Top 5 Best Practices in UX Design

Top 5 Best Practices in UX Design

Before jumping into UX design of your site, it’s important to familiarize yourself with UX research. The insights you gather from research will inform the design of your site and give you the user feedback you need for various stages of the design process so that you’re not waiting until the end to test for problems.

Various research methods, such as interviews and usability testing, are part of the process for several UX design deliverables. These practices will keep the design and development of your site centered around users. The more practices you implement, the more likely users will develop a connection with your site and become loyal customers.

User personas & scenarios

Users personas are fictional representations of potential users of your site.
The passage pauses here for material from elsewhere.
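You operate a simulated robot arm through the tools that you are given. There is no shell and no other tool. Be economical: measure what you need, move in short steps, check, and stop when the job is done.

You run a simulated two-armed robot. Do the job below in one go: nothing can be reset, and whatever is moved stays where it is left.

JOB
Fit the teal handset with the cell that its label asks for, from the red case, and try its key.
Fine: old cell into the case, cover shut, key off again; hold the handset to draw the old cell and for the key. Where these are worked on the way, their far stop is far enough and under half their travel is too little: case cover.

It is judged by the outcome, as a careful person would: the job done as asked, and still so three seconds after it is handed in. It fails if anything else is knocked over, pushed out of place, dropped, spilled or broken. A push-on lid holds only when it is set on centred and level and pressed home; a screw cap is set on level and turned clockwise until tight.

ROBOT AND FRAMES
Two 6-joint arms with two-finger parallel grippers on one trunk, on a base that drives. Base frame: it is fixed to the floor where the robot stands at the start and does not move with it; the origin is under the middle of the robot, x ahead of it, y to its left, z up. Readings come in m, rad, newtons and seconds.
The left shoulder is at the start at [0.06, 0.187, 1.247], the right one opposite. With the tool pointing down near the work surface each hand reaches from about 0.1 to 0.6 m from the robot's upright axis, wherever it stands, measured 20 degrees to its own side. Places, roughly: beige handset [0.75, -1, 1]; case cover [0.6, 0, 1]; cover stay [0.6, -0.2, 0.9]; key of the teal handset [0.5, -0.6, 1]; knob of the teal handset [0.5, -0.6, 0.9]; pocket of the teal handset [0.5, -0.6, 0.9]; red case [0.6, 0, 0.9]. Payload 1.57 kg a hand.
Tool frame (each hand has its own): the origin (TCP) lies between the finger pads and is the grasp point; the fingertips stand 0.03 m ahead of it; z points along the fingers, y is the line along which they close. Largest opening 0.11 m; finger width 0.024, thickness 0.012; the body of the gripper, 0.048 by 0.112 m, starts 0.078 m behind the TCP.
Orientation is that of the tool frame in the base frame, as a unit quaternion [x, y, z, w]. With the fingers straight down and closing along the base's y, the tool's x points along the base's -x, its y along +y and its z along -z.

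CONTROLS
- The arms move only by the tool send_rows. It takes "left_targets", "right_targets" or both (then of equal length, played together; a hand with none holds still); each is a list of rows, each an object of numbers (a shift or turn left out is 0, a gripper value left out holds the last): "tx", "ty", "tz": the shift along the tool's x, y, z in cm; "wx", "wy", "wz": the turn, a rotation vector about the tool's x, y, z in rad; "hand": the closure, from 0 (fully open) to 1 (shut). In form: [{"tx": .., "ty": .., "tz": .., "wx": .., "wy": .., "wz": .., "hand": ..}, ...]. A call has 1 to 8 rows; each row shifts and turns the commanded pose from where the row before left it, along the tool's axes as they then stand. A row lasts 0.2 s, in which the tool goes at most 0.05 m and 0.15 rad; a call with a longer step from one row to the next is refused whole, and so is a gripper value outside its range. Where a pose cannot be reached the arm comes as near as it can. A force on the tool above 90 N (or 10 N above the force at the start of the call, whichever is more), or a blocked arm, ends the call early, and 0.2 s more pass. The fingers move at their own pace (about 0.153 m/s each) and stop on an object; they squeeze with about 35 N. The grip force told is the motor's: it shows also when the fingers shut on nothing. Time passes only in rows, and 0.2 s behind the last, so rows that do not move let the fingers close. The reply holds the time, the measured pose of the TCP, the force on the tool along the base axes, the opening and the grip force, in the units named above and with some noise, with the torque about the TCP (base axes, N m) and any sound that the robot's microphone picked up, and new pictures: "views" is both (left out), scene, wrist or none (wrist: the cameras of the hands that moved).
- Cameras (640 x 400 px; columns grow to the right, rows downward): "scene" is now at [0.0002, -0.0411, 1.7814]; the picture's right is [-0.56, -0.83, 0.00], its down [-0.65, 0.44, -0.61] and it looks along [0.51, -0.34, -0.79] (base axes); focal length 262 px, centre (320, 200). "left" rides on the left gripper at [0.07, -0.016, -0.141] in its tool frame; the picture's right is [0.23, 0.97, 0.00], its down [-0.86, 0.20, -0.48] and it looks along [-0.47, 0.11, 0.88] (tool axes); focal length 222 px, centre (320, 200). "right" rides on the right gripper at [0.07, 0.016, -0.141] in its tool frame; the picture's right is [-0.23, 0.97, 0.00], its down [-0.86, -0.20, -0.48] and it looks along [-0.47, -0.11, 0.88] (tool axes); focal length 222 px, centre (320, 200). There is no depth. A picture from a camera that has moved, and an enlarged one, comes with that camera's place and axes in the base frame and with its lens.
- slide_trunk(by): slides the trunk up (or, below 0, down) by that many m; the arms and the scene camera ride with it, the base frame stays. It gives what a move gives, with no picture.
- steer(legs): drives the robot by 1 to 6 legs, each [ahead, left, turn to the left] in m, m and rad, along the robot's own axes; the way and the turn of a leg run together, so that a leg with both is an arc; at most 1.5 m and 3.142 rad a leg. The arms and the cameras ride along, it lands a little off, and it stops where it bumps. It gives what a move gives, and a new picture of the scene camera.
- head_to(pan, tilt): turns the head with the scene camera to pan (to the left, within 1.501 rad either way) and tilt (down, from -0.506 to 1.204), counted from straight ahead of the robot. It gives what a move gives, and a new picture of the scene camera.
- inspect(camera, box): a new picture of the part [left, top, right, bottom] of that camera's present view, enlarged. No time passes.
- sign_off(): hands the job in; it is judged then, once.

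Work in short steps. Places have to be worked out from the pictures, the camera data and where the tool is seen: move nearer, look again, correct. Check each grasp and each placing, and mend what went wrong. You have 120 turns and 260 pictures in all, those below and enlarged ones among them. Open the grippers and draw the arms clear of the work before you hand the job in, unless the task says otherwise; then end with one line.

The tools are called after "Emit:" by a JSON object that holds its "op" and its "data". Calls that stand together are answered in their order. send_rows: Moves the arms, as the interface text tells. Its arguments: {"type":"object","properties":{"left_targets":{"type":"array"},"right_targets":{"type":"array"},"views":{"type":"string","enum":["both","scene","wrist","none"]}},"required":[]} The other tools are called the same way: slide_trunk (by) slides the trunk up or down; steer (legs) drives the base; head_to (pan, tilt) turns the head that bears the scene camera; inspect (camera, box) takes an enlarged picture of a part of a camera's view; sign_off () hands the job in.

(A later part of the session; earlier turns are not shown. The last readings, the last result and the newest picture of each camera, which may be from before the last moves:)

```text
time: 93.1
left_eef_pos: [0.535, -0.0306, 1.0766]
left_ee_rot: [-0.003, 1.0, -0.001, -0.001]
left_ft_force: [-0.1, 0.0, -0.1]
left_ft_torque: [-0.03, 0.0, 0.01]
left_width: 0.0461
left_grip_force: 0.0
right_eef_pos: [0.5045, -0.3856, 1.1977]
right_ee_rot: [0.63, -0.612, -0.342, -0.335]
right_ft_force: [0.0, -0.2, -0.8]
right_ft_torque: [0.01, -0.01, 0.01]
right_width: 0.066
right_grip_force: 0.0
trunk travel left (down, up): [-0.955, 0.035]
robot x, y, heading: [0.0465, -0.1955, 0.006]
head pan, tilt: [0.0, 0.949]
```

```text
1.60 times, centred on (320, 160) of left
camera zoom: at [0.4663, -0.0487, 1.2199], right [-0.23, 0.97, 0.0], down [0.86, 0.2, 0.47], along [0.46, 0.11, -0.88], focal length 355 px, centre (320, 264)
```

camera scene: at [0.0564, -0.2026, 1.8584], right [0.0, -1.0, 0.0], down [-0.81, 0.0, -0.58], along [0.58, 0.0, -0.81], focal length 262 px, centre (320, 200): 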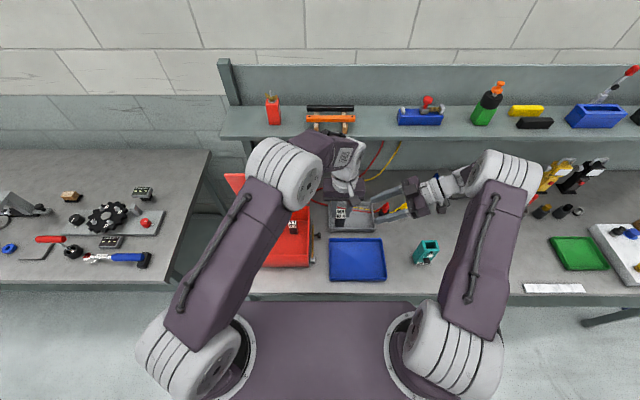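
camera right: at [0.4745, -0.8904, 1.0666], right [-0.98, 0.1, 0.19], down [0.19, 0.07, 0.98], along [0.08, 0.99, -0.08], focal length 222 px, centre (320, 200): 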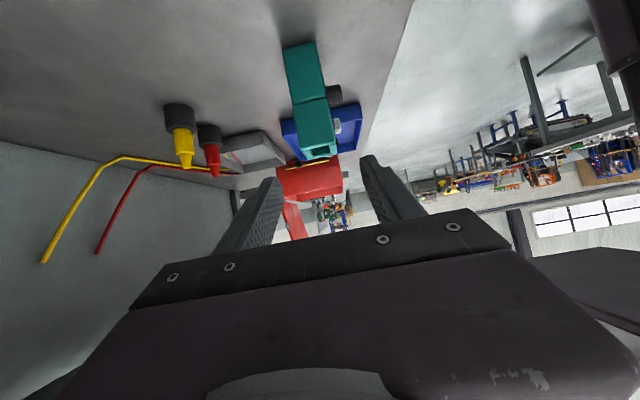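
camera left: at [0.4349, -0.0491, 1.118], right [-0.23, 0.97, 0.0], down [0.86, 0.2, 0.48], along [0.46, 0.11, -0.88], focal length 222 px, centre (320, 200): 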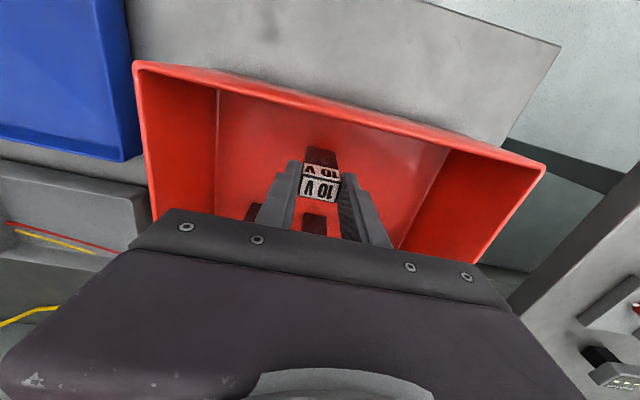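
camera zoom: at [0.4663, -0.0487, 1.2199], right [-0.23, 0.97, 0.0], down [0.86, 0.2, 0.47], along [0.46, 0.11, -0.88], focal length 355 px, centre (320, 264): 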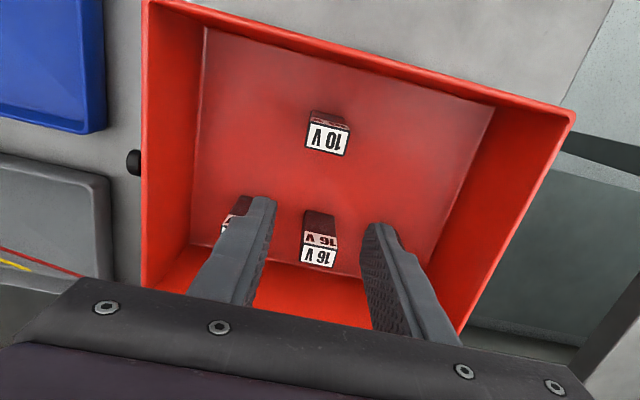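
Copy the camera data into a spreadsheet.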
They represent a large portion of users that already exist among your competitors. The purpose of a persona is to identify users’ behavior, why they’d want to use your site, their goals, needs, expectations, pain points, and demographics. Personas help site designers focus on the users’ perspectives. User personas may also include scenarios that outline a specific and likely situation and how the persona would act and feel while on your site in the context of that situation.

Journey maps

Once you’ve established the information architecture (IA), or content organization, of your site (using card sorting), you’ll develop a journey map for each of the personas you created. Journey maps are a linear and layered visual representation of the emotion, thoughts, and actions personas experience. They are like a narrative from the persona’s perspective at each step of the journey through your site. Designers use journey maps to create an experience that empathizes with potential users to build a relationship with them.

User flows

User flows are flow charts that illustrate every page users will take through your site. They may not be linear but show all possible paths and loops depending on the users’ interactions or actions.

Wireframes

While journey maps and user flows pertain to the overall structure of your site, wireframes provide detail about the placement, shape, and size of various elements and blocks of content on each page. Similar to a blueprint, wireframes don’t provide design or content details. They provide a template, or foundation, of where these elements would go.

Prototypes & sketches

Prototypes build on the foundation of your site’s wireframe. They represent a deeper level of functionality by introducing elements for interaction, visuals, content, and navigation as close to the actual product as possible. Prototyping lets you see how the overall design of your site works together with the purpose of checking the efficiency and usability of your site.

No matter which practices you implement into your site’s design process, the final step is usability testing (again). This is one last chance to work out the kinks in your site’s functionality before fully launching your site.